* begin Excerpted records *

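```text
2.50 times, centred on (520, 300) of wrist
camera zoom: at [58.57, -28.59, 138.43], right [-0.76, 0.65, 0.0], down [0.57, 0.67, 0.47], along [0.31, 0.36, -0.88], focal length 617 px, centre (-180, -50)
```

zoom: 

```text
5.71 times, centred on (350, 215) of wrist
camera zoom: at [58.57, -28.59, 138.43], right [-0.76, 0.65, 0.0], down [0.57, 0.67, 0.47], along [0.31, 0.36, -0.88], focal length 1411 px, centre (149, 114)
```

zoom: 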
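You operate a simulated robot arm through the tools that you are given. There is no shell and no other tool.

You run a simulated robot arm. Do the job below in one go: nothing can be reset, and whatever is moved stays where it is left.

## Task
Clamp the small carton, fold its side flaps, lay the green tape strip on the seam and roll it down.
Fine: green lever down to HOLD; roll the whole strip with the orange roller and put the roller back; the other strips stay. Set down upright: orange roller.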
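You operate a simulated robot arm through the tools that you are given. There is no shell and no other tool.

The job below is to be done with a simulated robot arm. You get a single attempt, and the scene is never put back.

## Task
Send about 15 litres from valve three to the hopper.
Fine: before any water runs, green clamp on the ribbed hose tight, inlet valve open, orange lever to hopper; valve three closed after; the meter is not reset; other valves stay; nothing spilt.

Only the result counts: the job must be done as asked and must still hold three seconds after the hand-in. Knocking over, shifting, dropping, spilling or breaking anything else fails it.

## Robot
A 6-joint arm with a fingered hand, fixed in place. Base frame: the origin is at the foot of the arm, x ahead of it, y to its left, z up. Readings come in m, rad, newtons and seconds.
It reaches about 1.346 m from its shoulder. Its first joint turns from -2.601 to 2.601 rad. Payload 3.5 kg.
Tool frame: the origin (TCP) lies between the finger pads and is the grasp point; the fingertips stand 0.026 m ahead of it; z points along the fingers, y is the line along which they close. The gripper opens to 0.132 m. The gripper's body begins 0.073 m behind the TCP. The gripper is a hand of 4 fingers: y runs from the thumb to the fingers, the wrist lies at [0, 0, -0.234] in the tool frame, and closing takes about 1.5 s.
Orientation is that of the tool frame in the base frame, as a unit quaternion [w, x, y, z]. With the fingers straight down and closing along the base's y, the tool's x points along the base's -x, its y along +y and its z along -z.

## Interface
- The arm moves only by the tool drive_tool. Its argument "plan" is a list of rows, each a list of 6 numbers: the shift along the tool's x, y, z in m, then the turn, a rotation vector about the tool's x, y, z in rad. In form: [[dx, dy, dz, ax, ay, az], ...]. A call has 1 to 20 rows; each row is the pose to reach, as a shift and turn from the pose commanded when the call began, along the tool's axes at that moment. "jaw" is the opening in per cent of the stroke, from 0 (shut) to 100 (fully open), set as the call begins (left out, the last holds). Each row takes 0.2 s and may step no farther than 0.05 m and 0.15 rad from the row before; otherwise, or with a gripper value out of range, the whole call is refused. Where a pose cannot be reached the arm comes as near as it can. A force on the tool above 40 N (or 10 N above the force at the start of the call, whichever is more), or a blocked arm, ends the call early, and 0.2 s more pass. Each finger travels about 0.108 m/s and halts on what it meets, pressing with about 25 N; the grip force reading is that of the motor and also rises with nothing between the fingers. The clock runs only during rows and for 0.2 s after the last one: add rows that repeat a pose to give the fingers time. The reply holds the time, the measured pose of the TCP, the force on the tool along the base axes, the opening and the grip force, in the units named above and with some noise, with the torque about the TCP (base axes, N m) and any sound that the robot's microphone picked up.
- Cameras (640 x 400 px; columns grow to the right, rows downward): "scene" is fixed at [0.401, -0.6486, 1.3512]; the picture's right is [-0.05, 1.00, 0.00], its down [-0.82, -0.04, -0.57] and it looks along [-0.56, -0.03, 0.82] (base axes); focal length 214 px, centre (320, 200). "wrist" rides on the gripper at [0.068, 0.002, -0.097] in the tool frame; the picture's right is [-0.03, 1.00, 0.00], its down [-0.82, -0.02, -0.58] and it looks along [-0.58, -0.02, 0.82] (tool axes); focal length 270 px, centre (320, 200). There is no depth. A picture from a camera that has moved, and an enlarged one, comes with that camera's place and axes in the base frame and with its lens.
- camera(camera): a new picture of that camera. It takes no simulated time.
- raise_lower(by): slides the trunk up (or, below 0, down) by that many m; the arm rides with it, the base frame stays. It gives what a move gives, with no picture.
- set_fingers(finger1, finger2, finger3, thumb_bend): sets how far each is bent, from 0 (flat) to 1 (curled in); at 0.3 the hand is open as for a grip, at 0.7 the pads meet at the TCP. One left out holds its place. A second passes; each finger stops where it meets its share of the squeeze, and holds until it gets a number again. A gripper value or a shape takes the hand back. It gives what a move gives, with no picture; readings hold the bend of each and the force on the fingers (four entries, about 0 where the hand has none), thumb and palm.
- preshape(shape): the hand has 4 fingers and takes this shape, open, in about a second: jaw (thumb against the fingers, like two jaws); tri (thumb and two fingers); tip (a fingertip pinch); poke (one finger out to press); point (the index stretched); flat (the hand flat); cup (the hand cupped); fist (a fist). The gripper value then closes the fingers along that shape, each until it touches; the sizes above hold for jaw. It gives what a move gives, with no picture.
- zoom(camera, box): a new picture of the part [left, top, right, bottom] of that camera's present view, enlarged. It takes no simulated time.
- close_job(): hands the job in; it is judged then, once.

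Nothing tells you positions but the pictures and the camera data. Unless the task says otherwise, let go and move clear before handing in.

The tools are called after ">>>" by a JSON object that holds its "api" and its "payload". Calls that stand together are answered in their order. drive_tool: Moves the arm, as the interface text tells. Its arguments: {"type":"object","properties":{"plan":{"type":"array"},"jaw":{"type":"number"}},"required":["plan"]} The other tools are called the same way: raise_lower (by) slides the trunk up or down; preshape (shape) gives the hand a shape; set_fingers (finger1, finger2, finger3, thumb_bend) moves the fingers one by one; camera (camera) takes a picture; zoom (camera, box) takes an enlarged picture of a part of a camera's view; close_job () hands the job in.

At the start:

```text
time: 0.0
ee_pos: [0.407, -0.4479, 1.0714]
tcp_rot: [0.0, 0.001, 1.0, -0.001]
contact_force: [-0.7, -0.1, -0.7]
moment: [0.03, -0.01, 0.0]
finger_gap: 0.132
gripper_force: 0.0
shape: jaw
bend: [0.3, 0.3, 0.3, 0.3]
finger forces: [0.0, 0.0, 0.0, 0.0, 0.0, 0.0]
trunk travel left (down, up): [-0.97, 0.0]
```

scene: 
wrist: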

* end Excerpted records *

Set exercise: Output the listing above exactly as it appears. Give them as a JSON list of strings, one for each line, with blank lines left out.

Task answer:
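[
  "```text",
  "2.50 times, centred on (520, 300) of wrist",
  "camera zoom: at [58.57, -28.59, 138.43], right [-0.76, 0.65, 0.0], down [0.57, 0.67, 0.47], along [0.31, 0.36, -0.88], focal length 617 px, centre (-180, -50)",
  "```",
  "zoom: ",
  "```text",
  "5.71 times, centred on (350, 215) of wrist",
  "camera zoom: at [58.57, -28.59, 138.43], right [-0.76, 0.65, 0.0], down [0.57, 0.67, 0.47], along [0.31, 0.36, -0.88], focal length 1411 px, centre (149, 114)",
  "```",
  "zoom: ",
  "You operate a simulated robot arm through the tools that you are given. There is no shell and no other tool.",
  "You run a simulated robot arm. Do the job below in one go: nothing can be reset, and whatever is moved stays where it is left.",
  "## Task",
  "Clamp the small carton, fold its side flaps, lay the green tape strip on the seam and roll it down.",
  "Fine: green lever down to HOLD; roll the whole strip with the orange roller and put the roller back; the other strips stay. Set down upright: orange roller.",
  "You operate a simulated robot arm through the tools that you are given. There is no shell and no other tool.",
  "The job below is to be done with a simulated robot arm. You get a single attempt, and the scene is never put back.",
  "## Task",
  "Send about 15 litres from valve three to the hopper.",
  "Fine: before any water runs, green clamp on the ribbed hose tight, inlet valve open, orange lever to hopper; valve three closed after; the meter is not reset; other valves stay; nothing spilt.",
  "Only the result counts: the job must be done as asked and must still hold three seconds after the hand-in. Knocking over, shifting, dropping, spilling or breaking anything else fails it.",
  "## Robot",
  "A 6-joint arm with a fingered hand, fixed in place. Base frame: the origin is at the foot of the arm, x ahead of it, y to its left, z up. Readings come in m, rad, newtons and seconds.",
  "It reaches about 1.346 m from its shoulder. Its first joint turns from -2.601 to 2.601 rad. Payload 3.5 kg.",
  "Tool frame: the origin (TCP) lies between the finger pads and is the grasp point; the fingertips stand 0.026 m ahead of it; z points along the fingers, y is the line along which they close. The gripper opens to 0.132 m. The gripper's body begins 0.073 m behind the TCP. The gripper is a hand of 4 fingers: y runs from the thumb to the fingers, the wrist lies at [0, 0, -0.234] in the tool frame, and closing takes about 1.5 s.",
  "Orientation is that of the tool frame in the base frame, as a unit quaternion [w, x, y, z]. With the fingers straight down and closing along the base's y, the tool's x points along the base's -x, its y along +y and its z along -z.",
  "## Interface",
  "- The arm moves only by the tool drive_tool. Its argument \"plan\" is a list of rows, each a list of 6 numbers: the shift along the tool's x, y, z in m, then the turn, a rotation vector about the tool's x, y, z in rad. In form: [[dx, dy, dz, ax, ay, az], ...]. A call has 1 to 20 rows; each row is the pose to reach, as a shift and turn from the pose commanded when the call began, along the tool's axes at that moment. \"jaw\" is the opening in per cent of the stroke, from 0 (shut) to 100 (fully open), set as the call begins (left out, the last holds). Each row takes 0.2 s and may step no farther than 0.05 m and 0.15 rad from the row before; otherwise, or with a gripper value out of range, the whole call is refused. Where a pose cannot be reached the arm comes as near as it can. A force on the tool above 40 N (or 10 N above the force at the start of the call, whichever is more), or a blocked arm, ends the call early, and 0.2 s more pass. Each finger travels about 0.108 m/s and halts on what it meets, pressing with about 25 N; the grip force reading is that of the motor and also rises with nothing between the fingers. The clock runs only during rows and for 0.2 s after the last one: add rows that repeat a pose to give the fingers time. The reply holds the time, the measured pose of the TCP, the force on the tool along the base axes, the opening and the grip force, in the units named above and with some noise, with the torque about the TCP (base axes, N m) and any sound that the robot's microphone picked up.",
  "- Cameras (640 x 400 px; columns grow to the right, rows downward): \"scene\" is fixed at [0.401, -0.6486, 1.3512]; the picture's right is [-0.05, 1.00, 0.00], its down [-0.82, -0.04, -0.57] and it looks along [-0.56, -0.03, 0.82] (base axes); focal length 214 px, centre (320, 200). \"wrist\" rides on the gripper at [0.068, 0.002, -0.097] in the tool frame; the picture's right is [-0.03, 1.00, 0.00], its down [-0.82, -0.02, -0.58] and it looks along [-0.58, -0.02, 0.82] (tool axes); focal length 270 px, centre (320, 200). There is no depth. A picture from a camera that has moved, and an enlarged one, comes with that camera's place and axes in the base frame and with its lens.",
  "- camera(camera): a new picture of that camera. It takes no simulated time.",
  "- raise_lower(by): slides the trunk up (or, below 0, down) by that many m; the arm rides with it, the base frame stays. It gives what a move gives, with no picture.",
  "- set_fingers(finger1, finger2, finger3, thumb_bend): sets how far each is bent, from 0 (flat) to 1 (curled in); at 0.3 the hand is open as for a grip, at 0.7 the pads meet at the TCP. One left out holds its place. A second passes; each finger stops where it meets its share of the squeeze, and holds until it gets a number again. A gripper value or a shape takes the hand back. It gives what a move gives, with no picture; readings hold the bend of each and the force on the fingers (four entries, about 0 where the hand has none), thumb and palm.",
  "- preshape(shape): the hand has 4 fingers and takes this shape, open, in about a second: jaw (thumb against the fingers, like two jaws); tri (thumb and two fingers); tip (a fingertip pinch); poke (one finger out to press); point (the index stretched); flat (the hand flat); cup (the hand cupped); fist (a fist). The gripper value then closes the fingers along that shape, each until it touches; the sizes above hold for jaw. It gives what a move gives, with no picture.",
  "- zoom(camera, box): a new picture of the part [left, top, right, bottom] of that camera's present view, enlarged. It takes no simulated time.",
  "- close_job(): hands the job in; it is judged then, once.",
  "Nothing tells you positions but the pictures and the camera data. Unless the task says otherwise, let go and move clear before handing in.",
  "The tools are called after \">>>\" by a JSON object that holds its \"api\" and its \"payload\". Calls that stand together are answered in their order. drive_tool: Moves the arm, as the interface text tells. Its arguments: {\"type\":\"object\",\"properties\":{\"plan\":{\"type\":\"array\"},\"jaw\":{\"type\":\"number\"}},\"required\":[\"plan\"]} The other tools are called the same way: raise_lower (by) slides the trunk up or down; preshape (shape) gives the hand a shape; set_fingers (finger1, finger2, finger3, thumb_bend) moves the fingers one by one; camera (camera) takes a picture; zoom (camera, box) takes an enlarged picture of a part of a camera's view; close_job () hands the job in.",
  "At the start:",
  "```text",
  "time: 0.0",
  "ee_pos: [0.407, -0.4479, 1.0714]",
  "tcp_rot: [0.0, 0.001, 1.0, -0.001]",
  "contact_force: [-0.7, -0.1, -0.7]",
  "moment: [0.03, -0.01, 0.0]",
  "finger_gap: 0.132",
  "gripper_force: 0.0",
  "shape: jaw",
  "bend: [0.3, 0.3, 0.3, 0.3]",
  "finger forces: [0.0, 0.0, 0.0, 0.0, 0.0, 0.0]",
  "trunk travel left (down, up): [-0.97, 0.0]",
  "```",
  "scene: ",
  "wrist:"
]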